Chairman Mast and Ranking Member Meeks of the House Foreign Affairs Committee asked the House Administration Committee for increased funding and specialized staff to carry out a full State Department reauthorization and expanded oversight.
Mast said the committee must hire a budget director, build an amendment-tracking system modeled on the House Armed Services Committee’s NDAA process and retain “highly skilled professionals” to review foreign military sales and other sensitive programs. "We are respectfully requesting $11,683,048 for the year 2025, and 12,693,693 for the year 2026," Mast said in his opening testimony. He said the increase would support a new task force on foreign military sales and staff with expertise to track how foreign assistance dollars move through multiple recipients.
Meeks, the committee’s ranking member, endorsed the plan while emphasizing the workload and the need to retain midcareer and senior staff. He said the minority historically controls one-third of the committee budget and requested autonomy for that allocation so minority staff can be retained and compensated.
Members asked about cybersecurity coordination, staffing vacancies and the specific software purchases. Mast said the committee plans to buy a Dexterra reauthorization-tracking system to manage thousands of amendments during a full reauthorization and that servers last replaced in 2012 need updating. He told members the committee will make its systems administrator available to meet the House CIO team in the first quarter to discuss cybersecurity.
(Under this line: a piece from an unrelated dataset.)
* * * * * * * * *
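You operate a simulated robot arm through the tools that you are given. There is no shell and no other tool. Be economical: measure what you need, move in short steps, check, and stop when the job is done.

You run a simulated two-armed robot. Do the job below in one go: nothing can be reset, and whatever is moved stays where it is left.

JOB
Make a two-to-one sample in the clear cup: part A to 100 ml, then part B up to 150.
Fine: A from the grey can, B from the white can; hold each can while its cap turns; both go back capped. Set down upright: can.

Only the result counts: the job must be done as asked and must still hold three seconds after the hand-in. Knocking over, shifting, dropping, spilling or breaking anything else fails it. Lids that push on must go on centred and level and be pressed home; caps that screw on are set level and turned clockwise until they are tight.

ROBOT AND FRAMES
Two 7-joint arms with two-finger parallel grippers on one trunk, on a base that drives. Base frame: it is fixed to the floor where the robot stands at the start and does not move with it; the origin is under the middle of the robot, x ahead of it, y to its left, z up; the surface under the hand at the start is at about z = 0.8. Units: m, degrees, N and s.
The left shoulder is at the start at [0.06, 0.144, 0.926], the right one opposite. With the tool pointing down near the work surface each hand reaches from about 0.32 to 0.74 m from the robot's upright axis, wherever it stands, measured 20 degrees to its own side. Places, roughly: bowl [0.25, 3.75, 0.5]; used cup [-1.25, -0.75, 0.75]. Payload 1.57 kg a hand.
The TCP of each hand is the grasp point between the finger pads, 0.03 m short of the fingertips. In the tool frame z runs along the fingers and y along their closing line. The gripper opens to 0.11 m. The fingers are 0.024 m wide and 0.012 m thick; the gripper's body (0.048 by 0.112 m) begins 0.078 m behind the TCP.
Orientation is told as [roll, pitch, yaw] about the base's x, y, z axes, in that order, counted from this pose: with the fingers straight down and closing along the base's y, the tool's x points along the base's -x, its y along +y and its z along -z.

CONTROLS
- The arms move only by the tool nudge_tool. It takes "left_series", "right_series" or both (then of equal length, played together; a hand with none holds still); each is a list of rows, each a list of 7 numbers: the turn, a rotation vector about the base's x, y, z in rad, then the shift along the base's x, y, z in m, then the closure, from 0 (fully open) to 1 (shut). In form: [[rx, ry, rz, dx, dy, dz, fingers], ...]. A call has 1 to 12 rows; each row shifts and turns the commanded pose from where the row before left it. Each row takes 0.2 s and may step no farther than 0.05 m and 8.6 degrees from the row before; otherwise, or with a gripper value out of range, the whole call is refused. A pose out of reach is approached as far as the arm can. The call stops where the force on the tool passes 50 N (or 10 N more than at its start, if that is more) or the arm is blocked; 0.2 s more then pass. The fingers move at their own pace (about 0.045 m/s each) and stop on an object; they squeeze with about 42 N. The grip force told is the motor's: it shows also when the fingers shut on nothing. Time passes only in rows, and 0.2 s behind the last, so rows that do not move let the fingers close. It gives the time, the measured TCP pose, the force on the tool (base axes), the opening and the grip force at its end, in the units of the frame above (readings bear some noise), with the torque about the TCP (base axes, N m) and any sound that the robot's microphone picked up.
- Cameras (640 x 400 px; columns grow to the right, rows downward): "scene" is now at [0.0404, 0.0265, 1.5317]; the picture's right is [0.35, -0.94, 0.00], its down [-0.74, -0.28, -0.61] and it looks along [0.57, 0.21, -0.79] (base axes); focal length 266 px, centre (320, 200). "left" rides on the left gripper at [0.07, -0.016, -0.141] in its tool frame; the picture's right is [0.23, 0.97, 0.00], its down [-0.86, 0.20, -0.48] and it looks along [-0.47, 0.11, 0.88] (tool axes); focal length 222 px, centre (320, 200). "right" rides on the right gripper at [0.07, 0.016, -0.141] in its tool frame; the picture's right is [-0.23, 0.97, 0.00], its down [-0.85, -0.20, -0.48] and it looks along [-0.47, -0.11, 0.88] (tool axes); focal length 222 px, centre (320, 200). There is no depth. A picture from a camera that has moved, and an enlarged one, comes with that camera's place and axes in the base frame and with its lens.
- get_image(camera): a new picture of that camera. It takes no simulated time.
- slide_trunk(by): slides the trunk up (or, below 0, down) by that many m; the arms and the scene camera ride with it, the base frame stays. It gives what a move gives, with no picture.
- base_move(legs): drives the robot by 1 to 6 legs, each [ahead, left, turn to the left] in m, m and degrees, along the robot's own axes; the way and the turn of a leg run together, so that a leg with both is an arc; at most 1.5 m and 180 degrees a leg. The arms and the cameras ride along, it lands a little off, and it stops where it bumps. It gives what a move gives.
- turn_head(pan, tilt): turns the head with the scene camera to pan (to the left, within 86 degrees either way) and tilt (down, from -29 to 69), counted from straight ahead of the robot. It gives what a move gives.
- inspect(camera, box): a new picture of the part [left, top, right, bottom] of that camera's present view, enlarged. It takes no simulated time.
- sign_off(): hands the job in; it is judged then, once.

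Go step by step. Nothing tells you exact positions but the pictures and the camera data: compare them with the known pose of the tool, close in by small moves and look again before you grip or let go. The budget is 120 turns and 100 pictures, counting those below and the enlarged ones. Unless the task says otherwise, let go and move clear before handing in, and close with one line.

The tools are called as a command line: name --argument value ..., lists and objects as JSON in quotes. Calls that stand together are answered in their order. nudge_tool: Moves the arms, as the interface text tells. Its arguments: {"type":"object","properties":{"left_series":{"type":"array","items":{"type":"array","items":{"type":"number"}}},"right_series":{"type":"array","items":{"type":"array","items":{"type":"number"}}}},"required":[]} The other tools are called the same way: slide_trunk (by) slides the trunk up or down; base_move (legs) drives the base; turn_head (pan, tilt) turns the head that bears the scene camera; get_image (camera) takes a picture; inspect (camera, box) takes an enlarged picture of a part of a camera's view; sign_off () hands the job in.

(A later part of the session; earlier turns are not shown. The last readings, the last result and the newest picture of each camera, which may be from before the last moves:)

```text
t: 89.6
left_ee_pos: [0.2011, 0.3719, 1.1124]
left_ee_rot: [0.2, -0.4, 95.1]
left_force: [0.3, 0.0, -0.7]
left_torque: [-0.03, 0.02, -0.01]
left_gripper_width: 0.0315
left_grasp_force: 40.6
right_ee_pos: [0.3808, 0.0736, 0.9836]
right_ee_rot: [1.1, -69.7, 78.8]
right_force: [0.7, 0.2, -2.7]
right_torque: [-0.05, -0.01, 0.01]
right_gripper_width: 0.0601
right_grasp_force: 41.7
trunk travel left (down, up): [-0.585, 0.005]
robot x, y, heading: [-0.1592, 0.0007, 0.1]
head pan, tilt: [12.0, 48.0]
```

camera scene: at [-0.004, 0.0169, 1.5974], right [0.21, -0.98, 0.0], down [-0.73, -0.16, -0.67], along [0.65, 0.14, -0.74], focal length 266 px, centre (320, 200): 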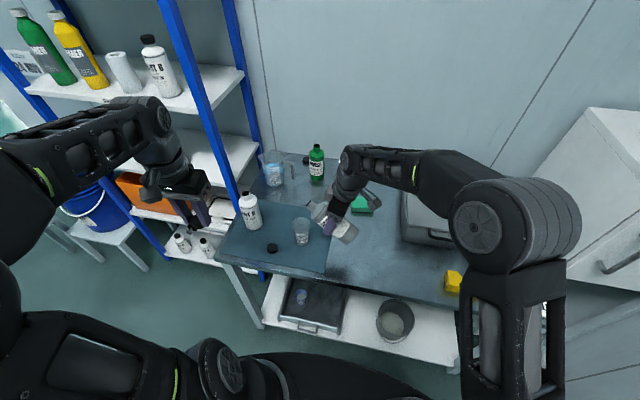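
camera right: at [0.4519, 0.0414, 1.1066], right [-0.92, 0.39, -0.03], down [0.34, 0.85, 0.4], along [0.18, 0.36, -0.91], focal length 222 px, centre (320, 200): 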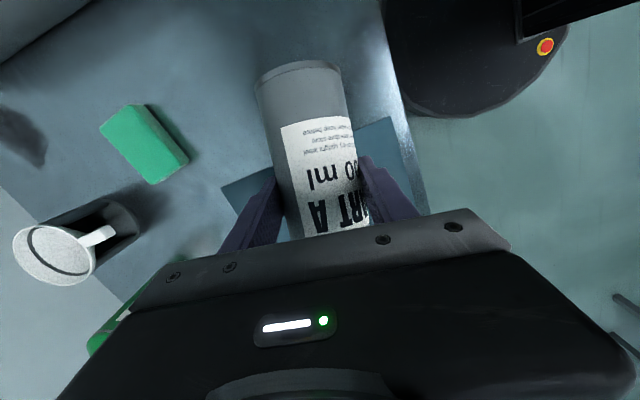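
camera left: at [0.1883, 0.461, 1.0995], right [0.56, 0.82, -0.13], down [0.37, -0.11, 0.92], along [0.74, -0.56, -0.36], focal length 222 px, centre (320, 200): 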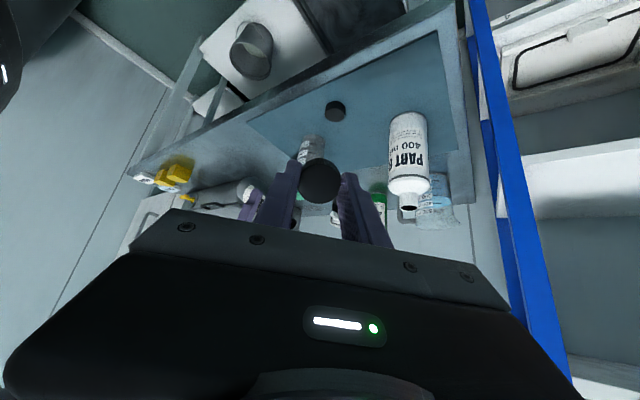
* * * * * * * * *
The Foreign Affairs leaders framed their request as a constitutional duty of oversight: tracking resources and accountability at the State Department, USAID and related entities. They did not propose specific legislation in the hearing; the discussion centered on resource needs to support planned oversight and reauthorization work.
Looking ahead, committee leaders said they would use the requested funds primarily for personnel, technology and travel related to oversight and reauthorization work. No formal votes or binding directions were taken during this hearing segment.